▶ _DATASET EXTRACT_
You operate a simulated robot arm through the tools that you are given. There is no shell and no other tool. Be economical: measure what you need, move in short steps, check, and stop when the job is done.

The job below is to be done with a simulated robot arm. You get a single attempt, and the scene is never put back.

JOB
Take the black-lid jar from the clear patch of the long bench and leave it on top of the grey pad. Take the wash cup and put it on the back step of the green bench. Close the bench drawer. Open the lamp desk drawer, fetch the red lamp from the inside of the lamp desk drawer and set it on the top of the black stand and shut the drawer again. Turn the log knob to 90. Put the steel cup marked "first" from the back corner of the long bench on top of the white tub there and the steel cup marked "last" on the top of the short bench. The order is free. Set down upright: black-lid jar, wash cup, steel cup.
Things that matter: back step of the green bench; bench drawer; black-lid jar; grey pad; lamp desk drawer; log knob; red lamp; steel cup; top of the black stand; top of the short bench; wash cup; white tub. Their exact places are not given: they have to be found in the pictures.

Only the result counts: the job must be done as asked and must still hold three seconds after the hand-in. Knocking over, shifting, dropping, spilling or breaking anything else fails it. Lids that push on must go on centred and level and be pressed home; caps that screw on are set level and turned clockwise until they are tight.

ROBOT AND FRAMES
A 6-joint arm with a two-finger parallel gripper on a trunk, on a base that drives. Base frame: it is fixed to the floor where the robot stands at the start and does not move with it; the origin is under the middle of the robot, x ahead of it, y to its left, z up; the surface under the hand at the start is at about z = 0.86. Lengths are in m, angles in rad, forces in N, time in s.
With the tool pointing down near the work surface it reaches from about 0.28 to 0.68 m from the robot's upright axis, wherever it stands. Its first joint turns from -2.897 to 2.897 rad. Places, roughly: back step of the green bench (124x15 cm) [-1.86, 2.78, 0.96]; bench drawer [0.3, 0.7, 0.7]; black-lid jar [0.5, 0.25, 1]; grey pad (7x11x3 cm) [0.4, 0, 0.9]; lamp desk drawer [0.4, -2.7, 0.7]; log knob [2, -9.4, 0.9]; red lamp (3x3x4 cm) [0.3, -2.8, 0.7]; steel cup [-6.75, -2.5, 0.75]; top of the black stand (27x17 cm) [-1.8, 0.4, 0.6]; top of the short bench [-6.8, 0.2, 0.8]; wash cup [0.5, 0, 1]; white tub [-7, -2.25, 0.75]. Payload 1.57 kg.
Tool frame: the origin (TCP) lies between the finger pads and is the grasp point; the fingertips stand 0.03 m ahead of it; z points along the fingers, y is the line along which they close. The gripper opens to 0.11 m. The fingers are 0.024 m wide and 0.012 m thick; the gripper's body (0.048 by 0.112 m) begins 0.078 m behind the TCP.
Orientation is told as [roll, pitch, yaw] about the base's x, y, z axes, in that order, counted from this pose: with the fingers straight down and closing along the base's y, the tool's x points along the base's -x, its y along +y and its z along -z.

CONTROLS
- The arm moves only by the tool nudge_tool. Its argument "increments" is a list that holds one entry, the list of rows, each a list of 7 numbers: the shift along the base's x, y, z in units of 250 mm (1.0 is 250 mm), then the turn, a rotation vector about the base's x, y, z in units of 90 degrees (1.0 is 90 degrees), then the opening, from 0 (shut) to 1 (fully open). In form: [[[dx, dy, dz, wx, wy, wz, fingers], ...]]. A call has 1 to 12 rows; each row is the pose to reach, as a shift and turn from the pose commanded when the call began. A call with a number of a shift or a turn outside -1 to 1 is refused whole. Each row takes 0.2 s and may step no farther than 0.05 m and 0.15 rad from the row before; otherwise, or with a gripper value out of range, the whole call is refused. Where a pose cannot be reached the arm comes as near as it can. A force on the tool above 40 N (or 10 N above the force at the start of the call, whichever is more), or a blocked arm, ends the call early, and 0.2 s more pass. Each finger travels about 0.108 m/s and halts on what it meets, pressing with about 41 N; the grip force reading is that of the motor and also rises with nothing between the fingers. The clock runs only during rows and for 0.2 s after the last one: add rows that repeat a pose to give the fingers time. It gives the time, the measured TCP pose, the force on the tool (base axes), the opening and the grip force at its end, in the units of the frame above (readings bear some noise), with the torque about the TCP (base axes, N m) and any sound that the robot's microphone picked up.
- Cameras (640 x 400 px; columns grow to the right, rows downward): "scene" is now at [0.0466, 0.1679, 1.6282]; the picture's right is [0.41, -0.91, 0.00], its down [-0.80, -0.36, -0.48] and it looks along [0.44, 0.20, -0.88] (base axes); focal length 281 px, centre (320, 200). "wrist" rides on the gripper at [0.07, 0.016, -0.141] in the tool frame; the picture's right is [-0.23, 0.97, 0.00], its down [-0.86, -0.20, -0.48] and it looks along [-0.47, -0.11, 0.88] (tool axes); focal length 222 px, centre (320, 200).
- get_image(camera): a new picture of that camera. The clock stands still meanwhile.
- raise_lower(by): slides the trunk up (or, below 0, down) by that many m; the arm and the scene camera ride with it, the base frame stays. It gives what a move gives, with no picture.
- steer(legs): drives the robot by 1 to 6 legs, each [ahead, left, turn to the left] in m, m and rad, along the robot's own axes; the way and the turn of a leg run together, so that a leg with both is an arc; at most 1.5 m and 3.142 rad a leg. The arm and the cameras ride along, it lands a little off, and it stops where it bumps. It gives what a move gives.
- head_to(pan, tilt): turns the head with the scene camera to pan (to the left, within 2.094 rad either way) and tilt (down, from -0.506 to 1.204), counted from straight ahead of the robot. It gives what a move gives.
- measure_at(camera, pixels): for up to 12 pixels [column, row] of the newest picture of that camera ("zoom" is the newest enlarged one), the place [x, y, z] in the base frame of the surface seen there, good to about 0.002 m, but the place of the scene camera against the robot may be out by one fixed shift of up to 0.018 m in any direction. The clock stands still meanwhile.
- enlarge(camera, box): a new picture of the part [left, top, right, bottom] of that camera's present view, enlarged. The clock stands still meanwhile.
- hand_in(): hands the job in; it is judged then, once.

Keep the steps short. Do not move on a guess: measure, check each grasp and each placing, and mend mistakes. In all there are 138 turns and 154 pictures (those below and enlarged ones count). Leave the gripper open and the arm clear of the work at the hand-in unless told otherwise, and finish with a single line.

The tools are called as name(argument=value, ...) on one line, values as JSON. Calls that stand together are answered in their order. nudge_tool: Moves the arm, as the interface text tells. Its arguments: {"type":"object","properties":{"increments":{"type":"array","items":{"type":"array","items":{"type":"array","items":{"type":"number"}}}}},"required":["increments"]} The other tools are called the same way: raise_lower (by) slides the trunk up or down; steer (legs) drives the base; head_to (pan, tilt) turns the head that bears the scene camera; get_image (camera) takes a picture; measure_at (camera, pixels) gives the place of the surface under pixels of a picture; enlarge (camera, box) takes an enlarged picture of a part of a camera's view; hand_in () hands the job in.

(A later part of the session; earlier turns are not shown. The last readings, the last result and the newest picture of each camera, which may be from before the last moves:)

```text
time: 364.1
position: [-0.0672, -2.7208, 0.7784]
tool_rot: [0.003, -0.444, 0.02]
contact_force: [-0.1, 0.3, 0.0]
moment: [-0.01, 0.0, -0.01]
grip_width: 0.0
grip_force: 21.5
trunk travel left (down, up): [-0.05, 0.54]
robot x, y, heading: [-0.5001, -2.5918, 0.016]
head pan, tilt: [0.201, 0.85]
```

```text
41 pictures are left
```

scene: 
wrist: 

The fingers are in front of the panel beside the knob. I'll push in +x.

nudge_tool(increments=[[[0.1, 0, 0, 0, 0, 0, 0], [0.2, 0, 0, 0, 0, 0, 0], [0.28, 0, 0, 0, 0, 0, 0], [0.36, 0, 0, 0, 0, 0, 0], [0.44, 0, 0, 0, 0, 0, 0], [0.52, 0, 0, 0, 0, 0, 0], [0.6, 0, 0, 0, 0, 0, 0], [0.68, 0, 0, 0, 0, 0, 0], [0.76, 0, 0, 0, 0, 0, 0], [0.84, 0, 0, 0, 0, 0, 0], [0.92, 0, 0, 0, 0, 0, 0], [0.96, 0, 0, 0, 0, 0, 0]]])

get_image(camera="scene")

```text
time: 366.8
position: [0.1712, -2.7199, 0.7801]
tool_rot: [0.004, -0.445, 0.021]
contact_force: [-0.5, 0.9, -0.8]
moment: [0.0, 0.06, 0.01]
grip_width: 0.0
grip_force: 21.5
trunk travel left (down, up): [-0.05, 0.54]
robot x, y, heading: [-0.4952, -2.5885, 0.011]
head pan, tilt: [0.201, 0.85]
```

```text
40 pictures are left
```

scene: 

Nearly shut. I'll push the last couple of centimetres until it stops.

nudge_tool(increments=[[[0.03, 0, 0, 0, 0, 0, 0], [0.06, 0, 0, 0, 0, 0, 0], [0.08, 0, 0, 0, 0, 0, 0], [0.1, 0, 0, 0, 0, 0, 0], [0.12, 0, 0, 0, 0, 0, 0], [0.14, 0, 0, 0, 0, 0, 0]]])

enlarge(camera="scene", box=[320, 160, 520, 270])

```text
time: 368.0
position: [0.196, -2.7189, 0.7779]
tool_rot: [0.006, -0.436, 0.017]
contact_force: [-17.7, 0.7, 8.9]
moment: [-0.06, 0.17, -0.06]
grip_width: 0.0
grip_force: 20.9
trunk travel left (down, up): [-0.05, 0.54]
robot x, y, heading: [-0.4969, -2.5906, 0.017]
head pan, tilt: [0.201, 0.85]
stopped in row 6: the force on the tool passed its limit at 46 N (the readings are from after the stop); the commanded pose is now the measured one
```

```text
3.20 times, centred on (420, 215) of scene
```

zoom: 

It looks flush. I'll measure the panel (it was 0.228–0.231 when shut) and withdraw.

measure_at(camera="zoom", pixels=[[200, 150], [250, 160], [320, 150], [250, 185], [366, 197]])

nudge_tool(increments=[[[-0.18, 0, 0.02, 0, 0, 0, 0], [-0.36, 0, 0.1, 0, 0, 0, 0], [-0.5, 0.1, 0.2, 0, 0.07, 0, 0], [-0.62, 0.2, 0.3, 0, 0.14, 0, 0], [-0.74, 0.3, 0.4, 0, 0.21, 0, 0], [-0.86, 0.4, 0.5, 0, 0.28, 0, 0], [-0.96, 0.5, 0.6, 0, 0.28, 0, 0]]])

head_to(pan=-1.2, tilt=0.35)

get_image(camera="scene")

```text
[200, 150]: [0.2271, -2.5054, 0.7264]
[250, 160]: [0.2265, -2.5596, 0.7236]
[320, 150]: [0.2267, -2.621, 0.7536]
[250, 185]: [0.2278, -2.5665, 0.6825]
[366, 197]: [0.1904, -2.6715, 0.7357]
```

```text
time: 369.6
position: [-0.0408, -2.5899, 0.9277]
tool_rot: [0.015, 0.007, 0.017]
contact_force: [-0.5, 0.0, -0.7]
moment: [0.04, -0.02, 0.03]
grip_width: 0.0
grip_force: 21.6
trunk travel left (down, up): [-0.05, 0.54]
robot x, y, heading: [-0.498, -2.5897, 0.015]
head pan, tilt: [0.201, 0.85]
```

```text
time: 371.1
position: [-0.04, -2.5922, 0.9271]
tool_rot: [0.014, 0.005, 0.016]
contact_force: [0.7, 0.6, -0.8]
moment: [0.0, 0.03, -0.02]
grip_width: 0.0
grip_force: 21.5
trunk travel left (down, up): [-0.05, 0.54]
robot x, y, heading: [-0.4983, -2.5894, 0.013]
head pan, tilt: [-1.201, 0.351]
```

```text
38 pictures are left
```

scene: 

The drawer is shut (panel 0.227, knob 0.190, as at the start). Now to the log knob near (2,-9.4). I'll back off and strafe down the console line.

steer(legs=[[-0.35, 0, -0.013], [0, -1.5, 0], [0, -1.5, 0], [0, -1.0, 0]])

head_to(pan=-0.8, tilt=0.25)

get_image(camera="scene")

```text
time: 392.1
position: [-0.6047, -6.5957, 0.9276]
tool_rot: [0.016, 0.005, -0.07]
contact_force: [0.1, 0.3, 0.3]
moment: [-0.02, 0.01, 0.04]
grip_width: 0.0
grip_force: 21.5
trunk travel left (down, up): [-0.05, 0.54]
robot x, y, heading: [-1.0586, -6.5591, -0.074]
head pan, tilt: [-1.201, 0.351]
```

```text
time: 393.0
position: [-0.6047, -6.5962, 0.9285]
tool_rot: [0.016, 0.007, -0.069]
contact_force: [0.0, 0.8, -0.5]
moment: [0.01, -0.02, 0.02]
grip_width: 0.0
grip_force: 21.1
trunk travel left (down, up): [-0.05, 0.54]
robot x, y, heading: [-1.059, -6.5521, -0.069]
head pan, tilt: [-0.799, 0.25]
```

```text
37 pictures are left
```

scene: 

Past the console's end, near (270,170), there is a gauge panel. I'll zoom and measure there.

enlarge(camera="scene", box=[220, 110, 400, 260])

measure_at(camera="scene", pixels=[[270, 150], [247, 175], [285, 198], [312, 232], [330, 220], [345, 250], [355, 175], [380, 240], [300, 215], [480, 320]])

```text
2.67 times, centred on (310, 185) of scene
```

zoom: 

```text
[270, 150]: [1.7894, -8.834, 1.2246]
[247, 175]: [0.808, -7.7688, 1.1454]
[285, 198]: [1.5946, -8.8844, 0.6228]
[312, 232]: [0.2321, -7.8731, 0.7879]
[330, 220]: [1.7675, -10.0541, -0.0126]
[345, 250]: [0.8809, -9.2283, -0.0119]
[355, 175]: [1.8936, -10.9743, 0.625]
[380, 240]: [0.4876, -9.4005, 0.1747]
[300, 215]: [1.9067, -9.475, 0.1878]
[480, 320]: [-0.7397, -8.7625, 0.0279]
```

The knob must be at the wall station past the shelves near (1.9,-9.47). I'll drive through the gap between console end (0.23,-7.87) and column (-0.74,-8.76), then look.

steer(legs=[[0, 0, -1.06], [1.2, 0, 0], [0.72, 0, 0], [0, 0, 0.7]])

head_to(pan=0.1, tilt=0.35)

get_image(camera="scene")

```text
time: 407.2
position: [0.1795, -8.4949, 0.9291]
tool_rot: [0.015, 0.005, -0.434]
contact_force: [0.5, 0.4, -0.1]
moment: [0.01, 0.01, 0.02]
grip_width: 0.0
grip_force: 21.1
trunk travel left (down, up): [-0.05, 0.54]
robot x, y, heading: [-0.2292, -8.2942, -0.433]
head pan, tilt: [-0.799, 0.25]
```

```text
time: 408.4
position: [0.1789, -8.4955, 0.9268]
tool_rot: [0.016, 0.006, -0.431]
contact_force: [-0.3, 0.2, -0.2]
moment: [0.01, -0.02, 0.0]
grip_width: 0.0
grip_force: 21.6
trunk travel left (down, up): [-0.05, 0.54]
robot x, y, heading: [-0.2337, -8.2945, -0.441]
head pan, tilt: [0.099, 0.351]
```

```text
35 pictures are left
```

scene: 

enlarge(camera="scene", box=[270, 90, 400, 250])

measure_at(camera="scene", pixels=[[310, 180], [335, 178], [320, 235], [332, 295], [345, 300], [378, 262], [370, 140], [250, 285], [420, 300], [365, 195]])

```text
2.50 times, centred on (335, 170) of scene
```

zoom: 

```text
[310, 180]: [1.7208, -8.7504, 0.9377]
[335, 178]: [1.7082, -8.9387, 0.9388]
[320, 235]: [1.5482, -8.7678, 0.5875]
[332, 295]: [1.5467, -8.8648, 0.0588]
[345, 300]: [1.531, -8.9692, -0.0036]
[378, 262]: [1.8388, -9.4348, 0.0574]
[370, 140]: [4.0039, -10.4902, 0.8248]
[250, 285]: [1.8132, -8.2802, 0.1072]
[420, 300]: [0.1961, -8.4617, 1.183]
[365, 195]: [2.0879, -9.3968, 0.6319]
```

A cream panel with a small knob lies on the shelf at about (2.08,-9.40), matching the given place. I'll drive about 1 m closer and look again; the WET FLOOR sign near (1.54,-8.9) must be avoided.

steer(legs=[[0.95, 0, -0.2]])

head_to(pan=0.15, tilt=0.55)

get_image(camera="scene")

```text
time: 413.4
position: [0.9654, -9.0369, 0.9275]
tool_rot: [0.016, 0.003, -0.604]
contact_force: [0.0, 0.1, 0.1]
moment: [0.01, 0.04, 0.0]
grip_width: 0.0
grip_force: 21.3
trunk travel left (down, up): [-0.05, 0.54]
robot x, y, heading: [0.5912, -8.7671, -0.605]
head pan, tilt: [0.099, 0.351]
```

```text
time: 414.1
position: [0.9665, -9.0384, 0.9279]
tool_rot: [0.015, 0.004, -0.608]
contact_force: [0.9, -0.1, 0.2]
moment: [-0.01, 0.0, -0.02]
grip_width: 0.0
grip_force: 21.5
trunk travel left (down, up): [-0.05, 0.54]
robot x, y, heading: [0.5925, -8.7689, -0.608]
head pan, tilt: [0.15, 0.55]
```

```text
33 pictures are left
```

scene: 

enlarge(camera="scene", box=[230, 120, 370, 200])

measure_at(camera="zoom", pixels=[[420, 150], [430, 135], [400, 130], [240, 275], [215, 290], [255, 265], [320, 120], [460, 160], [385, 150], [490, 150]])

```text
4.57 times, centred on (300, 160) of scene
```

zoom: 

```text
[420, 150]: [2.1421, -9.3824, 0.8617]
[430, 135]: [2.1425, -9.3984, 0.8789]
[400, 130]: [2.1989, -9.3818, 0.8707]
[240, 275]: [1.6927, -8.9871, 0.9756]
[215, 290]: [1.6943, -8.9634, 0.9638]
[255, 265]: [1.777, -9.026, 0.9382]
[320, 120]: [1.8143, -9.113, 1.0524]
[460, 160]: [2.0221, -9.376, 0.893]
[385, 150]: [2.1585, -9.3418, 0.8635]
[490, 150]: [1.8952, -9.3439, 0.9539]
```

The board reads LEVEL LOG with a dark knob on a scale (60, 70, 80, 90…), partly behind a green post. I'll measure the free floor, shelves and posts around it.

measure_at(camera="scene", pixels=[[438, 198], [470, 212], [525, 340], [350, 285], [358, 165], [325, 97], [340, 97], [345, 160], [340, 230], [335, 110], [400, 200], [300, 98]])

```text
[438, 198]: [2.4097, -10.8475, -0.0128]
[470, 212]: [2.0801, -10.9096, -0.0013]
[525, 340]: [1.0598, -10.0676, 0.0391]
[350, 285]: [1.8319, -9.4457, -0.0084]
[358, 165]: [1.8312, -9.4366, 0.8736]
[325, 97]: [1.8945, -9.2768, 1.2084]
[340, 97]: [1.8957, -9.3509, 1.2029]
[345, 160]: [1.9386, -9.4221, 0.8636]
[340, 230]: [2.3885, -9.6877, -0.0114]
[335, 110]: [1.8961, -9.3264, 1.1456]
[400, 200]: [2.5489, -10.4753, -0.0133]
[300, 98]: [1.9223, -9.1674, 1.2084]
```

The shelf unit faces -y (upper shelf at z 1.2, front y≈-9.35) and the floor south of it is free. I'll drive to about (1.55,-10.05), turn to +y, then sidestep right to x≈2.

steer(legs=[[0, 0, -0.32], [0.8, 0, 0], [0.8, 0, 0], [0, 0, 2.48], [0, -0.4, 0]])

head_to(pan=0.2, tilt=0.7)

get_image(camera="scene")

▶ _PROBLEM_
Copy each line of the data above that holds "points".

▶ _WRITTEN SOLUTION_
Tool frame: the origin (TCP) lies between the finger pads and is the grasp point; the fingertips stand 0.03 m ahead of it; z points along the fingers, y is the line along which they close. The gripper opens to 0.11 m. The fingers are 0.024 m wide and 0.012 m thick; the gripper's body (0.048 by 0.112 m) begins 0.078 m behind the TCP.
Orientation is told as [roll, pitch, yaw] about the base's x, y, z axes, in that order, counted from this pose: with the fingers straight down and closing along the base's y, the tool's x points along the base's -x, its y along +y and its z along -z.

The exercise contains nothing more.